DIRECTED BY RONAN MACKENZIE
UK // 2019
4 MINS

Structured like the human mind, the film is akin to a diary filled with fragments of feelings and experiences of an old man attempting to reconstruct his identity due to memory loss caused by illness.

Reflective Encounters

“The effects of an ageing mind reoccurs as a key subject in short animation (often found in films made by the young). We could think of George Gendi’s perceptive short Pingpongs (2006), or perhaps Helen Hill’s heart-breaking Mouseholes (1999).  Following a similar tradition, Mackenzie’s film enters a world of fragmented thoughts and images. Though populated by snippets of audio interviews, its visual approach is what really delivers a punch.

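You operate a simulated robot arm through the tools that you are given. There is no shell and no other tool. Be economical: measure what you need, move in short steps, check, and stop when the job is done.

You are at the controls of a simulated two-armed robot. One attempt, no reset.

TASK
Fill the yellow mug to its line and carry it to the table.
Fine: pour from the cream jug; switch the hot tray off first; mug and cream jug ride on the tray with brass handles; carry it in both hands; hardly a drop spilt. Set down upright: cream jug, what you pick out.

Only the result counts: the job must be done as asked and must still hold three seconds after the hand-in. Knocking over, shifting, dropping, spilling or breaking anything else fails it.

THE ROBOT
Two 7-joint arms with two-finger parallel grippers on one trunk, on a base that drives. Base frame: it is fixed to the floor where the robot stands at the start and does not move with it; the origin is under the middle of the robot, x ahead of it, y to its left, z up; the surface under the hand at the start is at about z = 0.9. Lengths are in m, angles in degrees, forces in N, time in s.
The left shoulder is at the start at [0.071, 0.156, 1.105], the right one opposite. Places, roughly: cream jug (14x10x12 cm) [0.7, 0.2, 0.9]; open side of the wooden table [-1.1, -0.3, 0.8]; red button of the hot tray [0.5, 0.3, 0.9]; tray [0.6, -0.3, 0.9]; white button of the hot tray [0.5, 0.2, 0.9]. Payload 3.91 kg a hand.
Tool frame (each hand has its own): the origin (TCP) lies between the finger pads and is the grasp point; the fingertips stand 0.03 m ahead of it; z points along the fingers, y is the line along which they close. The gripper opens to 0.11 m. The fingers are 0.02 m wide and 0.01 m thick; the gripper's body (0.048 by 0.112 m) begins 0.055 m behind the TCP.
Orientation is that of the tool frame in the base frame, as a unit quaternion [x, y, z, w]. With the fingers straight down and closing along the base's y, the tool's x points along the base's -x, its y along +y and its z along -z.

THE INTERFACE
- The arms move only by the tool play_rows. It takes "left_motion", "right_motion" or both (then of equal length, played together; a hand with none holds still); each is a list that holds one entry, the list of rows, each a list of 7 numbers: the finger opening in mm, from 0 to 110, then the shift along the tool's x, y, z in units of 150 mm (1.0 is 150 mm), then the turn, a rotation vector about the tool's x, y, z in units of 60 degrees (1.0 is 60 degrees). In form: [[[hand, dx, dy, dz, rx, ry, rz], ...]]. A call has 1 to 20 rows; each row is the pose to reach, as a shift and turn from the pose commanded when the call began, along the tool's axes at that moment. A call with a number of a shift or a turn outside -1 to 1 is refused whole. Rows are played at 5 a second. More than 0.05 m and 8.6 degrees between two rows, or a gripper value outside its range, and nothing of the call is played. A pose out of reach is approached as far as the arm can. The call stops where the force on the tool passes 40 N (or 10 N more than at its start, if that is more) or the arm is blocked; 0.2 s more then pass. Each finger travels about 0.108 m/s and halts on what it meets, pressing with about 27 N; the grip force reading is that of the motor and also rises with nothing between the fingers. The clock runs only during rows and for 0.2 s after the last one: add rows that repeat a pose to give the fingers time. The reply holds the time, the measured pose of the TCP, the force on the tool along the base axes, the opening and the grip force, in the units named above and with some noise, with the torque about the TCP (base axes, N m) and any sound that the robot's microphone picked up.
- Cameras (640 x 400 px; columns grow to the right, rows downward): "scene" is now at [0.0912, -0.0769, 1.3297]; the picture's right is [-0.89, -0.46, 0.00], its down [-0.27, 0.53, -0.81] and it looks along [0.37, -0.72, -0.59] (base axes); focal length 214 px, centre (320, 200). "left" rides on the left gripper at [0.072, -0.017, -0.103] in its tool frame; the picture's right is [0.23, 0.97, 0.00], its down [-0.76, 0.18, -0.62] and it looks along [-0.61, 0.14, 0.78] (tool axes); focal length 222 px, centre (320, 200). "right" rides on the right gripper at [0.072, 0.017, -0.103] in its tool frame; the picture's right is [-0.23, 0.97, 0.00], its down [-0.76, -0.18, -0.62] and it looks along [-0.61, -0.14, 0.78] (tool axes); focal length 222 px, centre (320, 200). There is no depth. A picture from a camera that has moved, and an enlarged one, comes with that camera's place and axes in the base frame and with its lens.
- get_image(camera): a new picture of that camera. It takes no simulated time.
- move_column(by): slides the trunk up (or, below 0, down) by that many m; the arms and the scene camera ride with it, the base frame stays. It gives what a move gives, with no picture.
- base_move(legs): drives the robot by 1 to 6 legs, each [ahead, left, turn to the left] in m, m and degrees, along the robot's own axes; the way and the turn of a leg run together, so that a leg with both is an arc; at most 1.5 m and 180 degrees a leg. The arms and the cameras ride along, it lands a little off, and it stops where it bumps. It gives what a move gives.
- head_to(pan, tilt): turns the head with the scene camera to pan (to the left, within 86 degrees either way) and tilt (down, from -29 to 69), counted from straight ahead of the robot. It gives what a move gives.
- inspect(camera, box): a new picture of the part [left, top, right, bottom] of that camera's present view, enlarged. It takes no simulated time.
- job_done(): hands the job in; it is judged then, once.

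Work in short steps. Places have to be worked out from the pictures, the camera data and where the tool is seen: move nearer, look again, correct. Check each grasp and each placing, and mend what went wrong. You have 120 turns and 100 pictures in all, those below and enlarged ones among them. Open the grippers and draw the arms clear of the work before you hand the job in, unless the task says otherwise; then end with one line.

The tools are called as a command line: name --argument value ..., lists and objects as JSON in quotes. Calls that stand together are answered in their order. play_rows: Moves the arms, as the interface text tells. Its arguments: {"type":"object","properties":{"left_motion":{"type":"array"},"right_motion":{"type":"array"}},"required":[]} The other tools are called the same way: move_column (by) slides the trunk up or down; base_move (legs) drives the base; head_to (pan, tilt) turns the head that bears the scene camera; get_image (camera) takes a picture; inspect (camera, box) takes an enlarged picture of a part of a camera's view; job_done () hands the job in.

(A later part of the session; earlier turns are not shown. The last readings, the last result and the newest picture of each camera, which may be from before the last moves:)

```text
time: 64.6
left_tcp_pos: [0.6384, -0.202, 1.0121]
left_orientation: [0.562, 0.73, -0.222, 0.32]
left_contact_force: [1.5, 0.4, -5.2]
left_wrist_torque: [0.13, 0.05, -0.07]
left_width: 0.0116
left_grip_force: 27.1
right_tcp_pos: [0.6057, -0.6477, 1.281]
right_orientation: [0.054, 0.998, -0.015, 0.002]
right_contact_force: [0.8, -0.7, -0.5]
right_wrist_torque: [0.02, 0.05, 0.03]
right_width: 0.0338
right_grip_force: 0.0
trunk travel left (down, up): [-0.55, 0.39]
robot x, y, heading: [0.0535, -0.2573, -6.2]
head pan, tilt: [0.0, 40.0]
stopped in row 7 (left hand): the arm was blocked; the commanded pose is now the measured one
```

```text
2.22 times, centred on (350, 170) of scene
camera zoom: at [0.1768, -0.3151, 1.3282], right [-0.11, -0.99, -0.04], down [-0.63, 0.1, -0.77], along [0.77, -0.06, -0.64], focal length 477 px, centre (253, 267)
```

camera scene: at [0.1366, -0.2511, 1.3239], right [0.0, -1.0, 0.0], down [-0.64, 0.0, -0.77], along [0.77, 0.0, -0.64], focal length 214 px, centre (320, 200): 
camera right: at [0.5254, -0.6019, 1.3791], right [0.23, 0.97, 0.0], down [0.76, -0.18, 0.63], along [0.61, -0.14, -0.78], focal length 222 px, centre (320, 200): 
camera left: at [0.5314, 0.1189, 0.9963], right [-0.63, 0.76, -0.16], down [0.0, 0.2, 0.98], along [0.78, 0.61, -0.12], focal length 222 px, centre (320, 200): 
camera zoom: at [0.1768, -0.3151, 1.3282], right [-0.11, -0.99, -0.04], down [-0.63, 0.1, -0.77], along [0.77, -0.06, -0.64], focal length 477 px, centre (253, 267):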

Moody, inky black backgrounds impose themselves on photographic memories, glimpses of first dances and families. There’s something of filmmaker Stan Brackhage’s experiments in its use of colour, particularly The Dark Tower (1999), another short which allows darkness to take over its frame. In terms of theme, there are traces of early animated work by Ruth Lingford, like Crumble (1992).  Lingford excelled at entering the minds of dementia patients she’d worked with, partly through her willingness to expose less sentimental aspects of minds coming apart. But is there an element of deliberate hesitancy at the heart of Mackenzie’s take on the subject? We learn of the character’s love for his partner; is this a means of shielding us from darker truths?”